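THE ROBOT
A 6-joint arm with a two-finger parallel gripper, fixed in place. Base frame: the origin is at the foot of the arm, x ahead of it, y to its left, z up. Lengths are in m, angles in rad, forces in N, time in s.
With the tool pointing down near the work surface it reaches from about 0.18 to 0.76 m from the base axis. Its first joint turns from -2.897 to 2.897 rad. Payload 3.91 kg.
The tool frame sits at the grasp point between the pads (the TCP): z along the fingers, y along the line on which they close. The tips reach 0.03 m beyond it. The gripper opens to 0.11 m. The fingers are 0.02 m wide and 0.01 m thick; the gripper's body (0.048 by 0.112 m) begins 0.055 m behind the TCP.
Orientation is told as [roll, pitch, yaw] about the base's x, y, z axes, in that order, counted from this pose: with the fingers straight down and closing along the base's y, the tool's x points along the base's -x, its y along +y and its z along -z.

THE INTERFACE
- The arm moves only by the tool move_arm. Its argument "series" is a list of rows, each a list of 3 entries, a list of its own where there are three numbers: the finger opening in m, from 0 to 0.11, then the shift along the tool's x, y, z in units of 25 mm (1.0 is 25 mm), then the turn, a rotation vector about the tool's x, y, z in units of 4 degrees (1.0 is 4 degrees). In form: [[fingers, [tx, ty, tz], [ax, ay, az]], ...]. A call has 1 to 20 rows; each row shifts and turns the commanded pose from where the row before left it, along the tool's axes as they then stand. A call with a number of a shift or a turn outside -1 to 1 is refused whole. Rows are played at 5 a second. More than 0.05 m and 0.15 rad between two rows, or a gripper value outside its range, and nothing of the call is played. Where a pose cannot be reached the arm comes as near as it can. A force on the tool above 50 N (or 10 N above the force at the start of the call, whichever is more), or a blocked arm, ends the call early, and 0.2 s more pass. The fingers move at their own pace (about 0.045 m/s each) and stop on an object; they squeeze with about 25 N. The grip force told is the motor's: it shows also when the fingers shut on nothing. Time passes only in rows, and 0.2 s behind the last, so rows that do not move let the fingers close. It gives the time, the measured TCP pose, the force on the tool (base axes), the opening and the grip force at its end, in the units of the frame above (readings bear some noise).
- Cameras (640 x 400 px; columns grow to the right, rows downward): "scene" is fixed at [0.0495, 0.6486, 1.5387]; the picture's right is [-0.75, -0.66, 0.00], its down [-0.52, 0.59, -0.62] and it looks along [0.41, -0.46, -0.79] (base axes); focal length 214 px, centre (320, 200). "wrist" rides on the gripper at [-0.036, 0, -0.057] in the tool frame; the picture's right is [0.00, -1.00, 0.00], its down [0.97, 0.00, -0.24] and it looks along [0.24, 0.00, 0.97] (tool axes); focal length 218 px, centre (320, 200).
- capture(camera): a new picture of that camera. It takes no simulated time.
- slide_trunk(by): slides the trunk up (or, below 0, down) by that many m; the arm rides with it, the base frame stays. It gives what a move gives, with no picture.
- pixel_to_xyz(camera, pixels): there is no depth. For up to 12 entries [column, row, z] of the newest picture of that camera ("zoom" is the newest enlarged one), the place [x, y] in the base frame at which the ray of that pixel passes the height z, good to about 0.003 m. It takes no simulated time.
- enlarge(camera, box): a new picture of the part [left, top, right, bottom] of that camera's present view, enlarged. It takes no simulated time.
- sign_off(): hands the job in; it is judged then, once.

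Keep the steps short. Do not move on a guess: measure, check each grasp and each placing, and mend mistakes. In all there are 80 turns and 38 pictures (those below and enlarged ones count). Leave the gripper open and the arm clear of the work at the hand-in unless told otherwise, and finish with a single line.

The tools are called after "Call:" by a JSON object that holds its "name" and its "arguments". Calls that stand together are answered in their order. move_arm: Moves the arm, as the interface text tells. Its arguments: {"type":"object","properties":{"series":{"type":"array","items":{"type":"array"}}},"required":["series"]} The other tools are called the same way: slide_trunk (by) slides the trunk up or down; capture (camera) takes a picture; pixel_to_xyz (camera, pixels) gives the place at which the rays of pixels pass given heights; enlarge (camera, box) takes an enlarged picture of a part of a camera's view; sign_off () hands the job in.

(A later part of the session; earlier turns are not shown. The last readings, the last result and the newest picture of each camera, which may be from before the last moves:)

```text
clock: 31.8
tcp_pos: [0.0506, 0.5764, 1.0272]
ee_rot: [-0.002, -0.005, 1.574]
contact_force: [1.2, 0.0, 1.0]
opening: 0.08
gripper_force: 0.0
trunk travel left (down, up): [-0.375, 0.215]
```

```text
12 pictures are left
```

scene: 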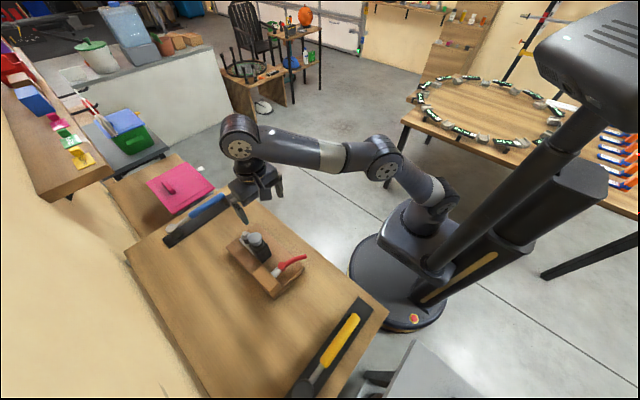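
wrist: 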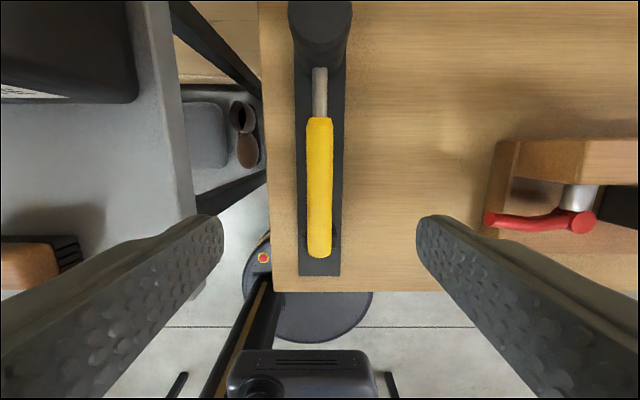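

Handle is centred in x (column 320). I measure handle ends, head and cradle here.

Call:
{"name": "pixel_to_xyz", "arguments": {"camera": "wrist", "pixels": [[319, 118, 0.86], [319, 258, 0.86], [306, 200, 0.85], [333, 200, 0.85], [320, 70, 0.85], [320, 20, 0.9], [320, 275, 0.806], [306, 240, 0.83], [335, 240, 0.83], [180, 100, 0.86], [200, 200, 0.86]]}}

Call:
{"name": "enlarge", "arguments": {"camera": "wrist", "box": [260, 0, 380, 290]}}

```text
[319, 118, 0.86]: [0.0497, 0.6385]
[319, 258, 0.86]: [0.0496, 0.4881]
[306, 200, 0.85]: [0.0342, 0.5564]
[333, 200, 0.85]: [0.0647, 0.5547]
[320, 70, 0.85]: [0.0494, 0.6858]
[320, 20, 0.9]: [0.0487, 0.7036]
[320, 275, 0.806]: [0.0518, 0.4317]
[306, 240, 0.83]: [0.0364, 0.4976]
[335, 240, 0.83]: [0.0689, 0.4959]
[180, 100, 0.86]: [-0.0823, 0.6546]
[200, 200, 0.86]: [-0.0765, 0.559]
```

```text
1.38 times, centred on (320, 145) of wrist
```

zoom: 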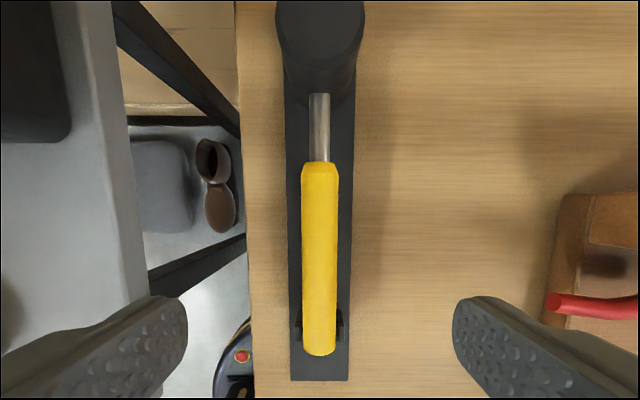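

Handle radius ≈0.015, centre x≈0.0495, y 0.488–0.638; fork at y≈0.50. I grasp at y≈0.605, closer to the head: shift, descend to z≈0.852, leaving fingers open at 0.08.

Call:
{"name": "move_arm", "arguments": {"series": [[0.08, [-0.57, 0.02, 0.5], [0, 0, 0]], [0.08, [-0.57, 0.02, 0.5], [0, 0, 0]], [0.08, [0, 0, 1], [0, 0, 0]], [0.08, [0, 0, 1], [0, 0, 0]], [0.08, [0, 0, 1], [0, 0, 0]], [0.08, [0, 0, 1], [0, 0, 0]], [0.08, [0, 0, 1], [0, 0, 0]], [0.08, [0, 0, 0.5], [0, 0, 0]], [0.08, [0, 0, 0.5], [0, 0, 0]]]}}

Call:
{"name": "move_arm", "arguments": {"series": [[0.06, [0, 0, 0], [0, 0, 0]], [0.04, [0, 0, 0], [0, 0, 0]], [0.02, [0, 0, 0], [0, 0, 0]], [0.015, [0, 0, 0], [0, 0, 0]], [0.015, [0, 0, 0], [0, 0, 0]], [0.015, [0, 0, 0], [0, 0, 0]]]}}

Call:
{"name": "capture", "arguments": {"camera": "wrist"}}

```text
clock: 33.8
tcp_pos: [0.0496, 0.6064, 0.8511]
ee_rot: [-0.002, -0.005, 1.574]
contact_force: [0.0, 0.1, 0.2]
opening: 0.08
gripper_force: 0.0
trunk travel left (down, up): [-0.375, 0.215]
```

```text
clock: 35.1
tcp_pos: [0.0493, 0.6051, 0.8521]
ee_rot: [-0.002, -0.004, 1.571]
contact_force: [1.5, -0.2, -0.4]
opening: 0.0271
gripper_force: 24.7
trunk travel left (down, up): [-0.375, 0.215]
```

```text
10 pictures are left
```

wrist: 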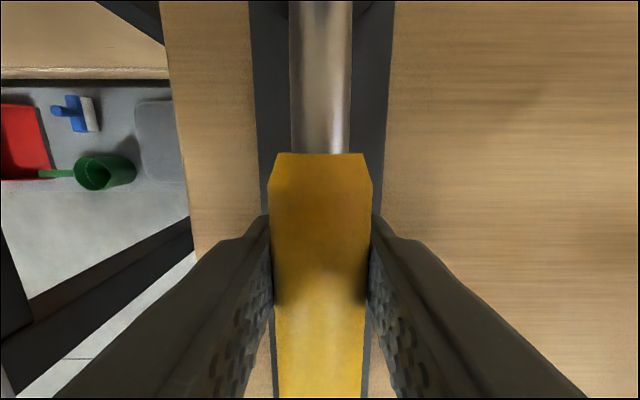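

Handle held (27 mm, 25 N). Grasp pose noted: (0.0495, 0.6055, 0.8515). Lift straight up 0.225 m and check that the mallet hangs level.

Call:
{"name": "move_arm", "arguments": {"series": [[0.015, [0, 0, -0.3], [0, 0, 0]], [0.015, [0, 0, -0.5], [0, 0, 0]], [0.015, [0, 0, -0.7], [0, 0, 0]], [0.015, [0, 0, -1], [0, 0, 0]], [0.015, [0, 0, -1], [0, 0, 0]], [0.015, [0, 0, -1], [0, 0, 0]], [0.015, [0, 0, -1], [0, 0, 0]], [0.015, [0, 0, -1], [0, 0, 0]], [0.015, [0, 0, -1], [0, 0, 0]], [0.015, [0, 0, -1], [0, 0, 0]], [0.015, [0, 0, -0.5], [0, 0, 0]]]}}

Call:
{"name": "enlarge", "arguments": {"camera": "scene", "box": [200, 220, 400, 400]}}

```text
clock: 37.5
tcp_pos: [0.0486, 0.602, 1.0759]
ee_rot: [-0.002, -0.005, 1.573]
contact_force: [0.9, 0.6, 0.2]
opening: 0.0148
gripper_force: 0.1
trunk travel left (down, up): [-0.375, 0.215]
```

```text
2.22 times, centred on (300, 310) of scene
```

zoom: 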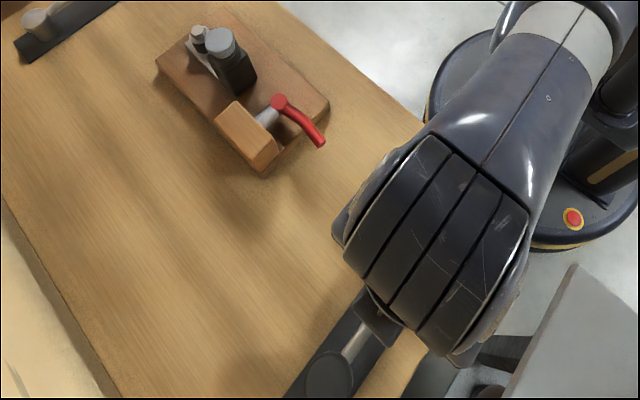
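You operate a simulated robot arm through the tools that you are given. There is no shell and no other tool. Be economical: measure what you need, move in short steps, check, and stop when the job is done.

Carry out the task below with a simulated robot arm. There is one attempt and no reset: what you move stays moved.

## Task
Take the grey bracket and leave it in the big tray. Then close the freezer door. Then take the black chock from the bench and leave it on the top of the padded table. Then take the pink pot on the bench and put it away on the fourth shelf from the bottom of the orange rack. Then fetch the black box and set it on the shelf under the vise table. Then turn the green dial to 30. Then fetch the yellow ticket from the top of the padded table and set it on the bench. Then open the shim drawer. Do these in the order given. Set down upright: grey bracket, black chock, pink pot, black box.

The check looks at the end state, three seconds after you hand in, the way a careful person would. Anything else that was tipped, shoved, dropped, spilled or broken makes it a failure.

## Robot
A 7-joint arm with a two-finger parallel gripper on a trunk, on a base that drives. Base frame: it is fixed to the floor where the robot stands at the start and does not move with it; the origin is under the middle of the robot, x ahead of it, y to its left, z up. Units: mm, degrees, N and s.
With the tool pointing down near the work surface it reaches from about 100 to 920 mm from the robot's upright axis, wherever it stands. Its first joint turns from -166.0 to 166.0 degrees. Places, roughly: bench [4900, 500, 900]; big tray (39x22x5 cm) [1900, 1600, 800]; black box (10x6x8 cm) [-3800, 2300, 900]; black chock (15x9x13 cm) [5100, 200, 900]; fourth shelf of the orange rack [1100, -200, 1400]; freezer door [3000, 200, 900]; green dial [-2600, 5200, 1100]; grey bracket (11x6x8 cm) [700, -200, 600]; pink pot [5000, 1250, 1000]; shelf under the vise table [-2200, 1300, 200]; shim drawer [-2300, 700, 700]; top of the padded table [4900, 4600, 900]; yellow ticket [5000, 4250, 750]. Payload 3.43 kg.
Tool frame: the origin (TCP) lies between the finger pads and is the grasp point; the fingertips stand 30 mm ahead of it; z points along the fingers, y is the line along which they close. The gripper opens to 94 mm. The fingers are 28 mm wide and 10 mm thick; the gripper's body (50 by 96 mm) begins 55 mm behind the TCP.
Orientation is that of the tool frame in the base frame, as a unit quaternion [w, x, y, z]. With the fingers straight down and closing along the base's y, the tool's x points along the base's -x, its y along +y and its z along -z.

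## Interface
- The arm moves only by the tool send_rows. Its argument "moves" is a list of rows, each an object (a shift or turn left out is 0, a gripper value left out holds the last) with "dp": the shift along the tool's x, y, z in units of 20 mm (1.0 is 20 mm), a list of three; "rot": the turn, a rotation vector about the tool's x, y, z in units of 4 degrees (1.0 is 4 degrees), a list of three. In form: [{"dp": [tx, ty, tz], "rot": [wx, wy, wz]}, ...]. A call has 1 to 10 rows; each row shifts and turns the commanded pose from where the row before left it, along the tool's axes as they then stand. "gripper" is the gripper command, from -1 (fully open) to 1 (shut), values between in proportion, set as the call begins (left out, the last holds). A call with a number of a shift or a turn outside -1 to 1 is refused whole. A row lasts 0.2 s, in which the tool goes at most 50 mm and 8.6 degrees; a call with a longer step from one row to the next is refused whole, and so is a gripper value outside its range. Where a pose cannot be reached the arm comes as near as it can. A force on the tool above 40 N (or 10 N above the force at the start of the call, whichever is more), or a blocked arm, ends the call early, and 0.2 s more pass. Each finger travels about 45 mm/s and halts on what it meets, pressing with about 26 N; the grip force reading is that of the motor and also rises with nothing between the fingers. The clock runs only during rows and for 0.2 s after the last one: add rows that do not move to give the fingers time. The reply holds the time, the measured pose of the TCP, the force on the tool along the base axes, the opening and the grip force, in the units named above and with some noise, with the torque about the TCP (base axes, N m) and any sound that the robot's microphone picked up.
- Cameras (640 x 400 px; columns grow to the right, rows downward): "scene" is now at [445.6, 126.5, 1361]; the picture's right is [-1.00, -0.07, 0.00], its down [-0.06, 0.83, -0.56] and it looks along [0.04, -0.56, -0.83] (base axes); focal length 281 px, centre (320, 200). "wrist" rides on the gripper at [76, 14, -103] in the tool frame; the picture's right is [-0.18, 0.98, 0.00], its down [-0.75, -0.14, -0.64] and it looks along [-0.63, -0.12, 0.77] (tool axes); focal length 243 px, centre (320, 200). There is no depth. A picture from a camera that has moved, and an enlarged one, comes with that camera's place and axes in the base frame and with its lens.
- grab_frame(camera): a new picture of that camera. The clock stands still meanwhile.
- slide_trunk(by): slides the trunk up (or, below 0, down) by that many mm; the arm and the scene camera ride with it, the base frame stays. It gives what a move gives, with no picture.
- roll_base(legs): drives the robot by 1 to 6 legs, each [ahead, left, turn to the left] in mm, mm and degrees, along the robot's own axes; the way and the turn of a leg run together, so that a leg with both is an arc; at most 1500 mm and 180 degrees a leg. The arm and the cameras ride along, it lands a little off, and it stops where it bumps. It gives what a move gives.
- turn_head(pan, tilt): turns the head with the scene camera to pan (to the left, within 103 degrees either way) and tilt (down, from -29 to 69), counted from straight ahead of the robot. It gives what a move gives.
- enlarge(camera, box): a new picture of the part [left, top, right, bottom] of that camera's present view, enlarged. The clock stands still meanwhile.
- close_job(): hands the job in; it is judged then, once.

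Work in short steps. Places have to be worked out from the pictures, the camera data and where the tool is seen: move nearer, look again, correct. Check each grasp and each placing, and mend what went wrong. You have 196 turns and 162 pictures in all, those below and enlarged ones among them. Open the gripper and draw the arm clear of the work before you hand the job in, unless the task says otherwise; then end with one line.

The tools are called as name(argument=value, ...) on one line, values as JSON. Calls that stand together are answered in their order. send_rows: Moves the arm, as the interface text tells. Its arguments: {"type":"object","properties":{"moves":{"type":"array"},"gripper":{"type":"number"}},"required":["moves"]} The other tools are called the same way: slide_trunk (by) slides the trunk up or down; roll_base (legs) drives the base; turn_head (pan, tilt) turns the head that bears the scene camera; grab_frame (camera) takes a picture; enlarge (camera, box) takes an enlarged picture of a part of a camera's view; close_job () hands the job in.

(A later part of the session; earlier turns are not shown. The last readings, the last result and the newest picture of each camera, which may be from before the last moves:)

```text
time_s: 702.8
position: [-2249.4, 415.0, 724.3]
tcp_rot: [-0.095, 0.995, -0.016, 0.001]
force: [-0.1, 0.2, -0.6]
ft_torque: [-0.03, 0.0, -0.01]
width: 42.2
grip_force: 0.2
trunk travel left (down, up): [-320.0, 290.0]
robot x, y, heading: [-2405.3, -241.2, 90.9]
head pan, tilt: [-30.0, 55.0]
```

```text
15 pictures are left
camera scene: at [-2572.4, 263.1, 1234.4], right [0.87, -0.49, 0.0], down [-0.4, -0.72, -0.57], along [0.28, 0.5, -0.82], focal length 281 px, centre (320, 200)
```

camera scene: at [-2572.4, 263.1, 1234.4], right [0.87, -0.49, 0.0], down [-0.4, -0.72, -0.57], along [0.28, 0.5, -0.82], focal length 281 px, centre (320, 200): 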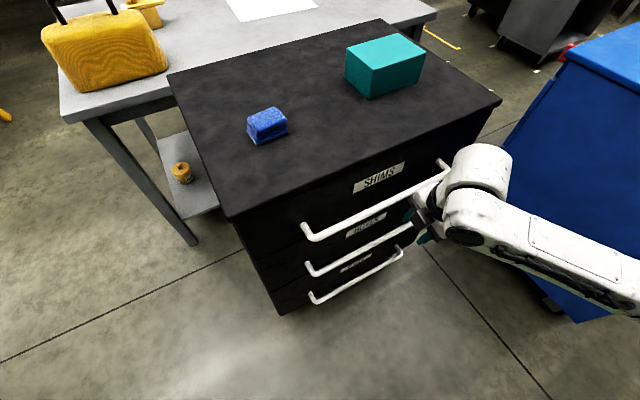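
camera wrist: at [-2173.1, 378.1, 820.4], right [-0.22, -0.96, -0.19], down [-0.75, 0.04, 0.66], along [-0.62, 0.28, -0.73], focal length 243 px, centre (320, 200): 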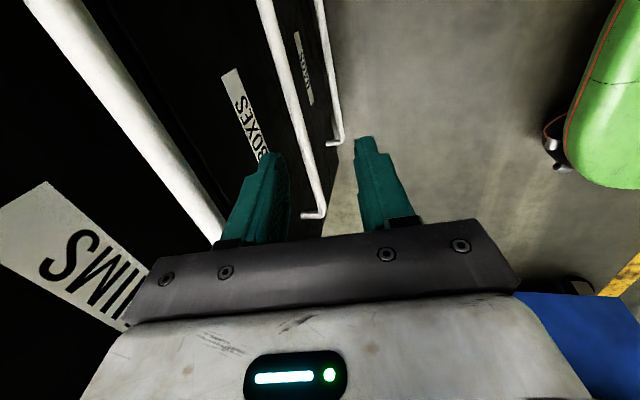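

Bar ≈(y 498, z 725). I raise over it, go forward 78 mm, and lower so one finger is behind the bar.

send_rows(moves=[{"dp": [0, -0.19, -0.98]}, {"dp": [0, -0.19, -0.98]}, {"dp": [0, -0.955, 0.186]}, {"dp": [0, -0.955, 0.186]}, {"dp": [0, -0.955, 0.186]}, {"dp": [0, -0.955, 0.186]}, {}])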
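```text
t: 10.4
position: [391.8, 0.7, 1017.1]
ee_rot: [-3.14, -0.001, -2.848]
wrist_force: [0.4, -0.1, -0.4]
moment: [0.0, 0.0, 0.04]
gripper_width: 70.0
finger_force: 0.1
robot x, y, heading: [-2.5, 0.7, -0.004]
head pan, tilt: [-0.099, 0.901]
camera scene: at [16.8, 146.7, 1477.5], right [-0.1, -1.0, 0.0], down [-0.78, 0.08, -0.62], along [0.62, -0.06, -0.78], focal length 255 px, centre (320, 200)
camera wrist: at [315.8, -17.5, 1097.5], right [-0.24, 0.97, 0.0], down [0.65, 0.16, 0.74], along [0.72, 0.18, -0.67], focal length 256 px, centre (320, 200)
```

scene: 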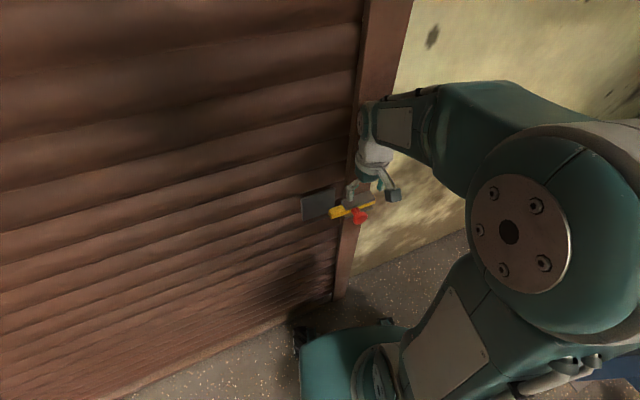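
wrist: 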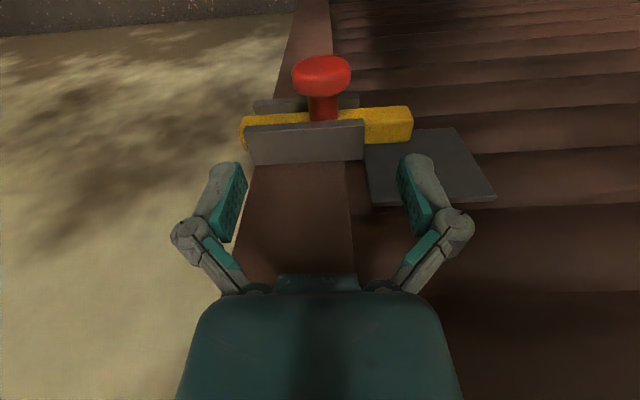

□ □ □ □ □ □ □

TASK DETAILS - Transcribe precisely the lines between the one that contains "Orientation is told" and the one that contains "- The arm moves only by the tool move_arm.", counting those two lines as part of the range.

OUTPUT FOR THIS EXERCISE -
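Orientation is told as [roll, pitch, yaw] about the base's x, y, z axes, in that order, counted from this pose: with the fingers straight down and closing along the base's y, the tool's x points along the base's -x, its y along +y and its z along -z.

THE INTERFACE
- The arm moves only by the tool move_arm. Its argument "series" is a list of rows, each a list of 3 entries, a list of its own where there are three numbers: the finger opening in m, from 0 to 0.11, then the shift along the tool's x, y, z in units of 25 mm (1.0 is 25 mm), then the turn, a rotation vector about the tool's x, y, z in units of 4 degrees (1.0 is 4 degrees). In form: [[fingers, [tx, ty, tz], [ax, ay, az]], ...]. A call has 1 to 20 rows; each row shifts and turns the commanded pose from where the row before left it, along the tool's axes as they then stand. A call with a number of a shift or a turn outside -1 to 1 is refused whole. Rows are played at 5 a second. More than 0.05 m and 0.15 rad between two rows, or a gripper value outside its range, and nothing of the call is played. Where a pose cannot be reached the arm comes as near as it can. A force on the tool above 50 N (or 10 N above the force at the start of the call, whichever is more), or a blocked arm, ends the call early, and 0.2 s more pass. The fingers move at their own pace (about 0.045 m/s each) and stop on an object; they squeeze with about 25 N. The grip force told is the motor's: it shows also when the fingers shut on nothing. Time passes only in rows, and 0.2 s behind the last, so rows that do not move let the fingers close. It gives the time, the measured TCP pose, the force on the tool (base axes), the opening and the grip force at its end, in the units of the frame above (readings bear some noise).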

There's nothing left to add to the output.